Bush Performs Major Surgery On 9/11 Report. Press Offers No Second Opinion

by Michael Shaw Monday, Jul. 28, 2003 at 8:30 PM
mshaw@bagnews.com

Intensive care taken by Administration to make sure U.S.-Saudi ties escape check-up

While members of Congress have been screaming for blood since the White House took a scalpel to 28 pages of the House-Senate Intelligence Report on 9/11, the story has shown little pulse with either the public or the press.

The thrust of the missing information appears to surround two chest-thumping conclusions. One is that the White House failed to react to clear symptoms of a bin Laden threat. Second is that an open financial valve exists between the Saudi government and terrorist networks (which the U.S. knows about but chooses to bypass).

Any fibrillation on the part of the President over this material is understandable. Saudi blood money has been pumping through the Bush circulatory system for decades. Saudi petrodollars served as a pace maker for several of President Bush’s businesses (and were there to resuscitate him when those companies were on the critical list). Also, the Bush and bin Laden families have enjoyed large profit infusions from many interrelated business operations.

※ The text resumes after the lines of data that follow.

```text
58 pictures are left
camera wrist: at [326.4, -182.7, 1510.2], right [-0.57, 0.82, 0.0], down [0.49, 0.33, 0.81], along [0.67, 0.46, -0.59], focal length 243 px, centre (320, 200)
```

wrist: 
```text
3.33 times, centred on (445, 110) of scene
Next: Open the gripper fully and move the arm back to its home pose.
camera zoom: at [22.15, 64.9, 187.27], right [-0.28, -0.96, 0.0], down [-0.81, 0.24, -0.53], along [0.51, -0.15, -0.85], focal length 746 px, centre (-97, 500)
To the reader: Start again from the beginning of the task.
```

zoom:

Unfortunately, press treatment of the suppressed 9/11 material has been short of breath. And the coverage of Bush-Saudi conflict-of-interest has been dizzyingly light-headed (to the extent it has been afforded examining room at all).

Apparently, the pathology between the U.S. and Saudi Arabia touches so many nerves, every attempt to dissect it ends up dead on arrival. Until that examination can take place, however, the disease that broke out on 9/11 can only continue to spread.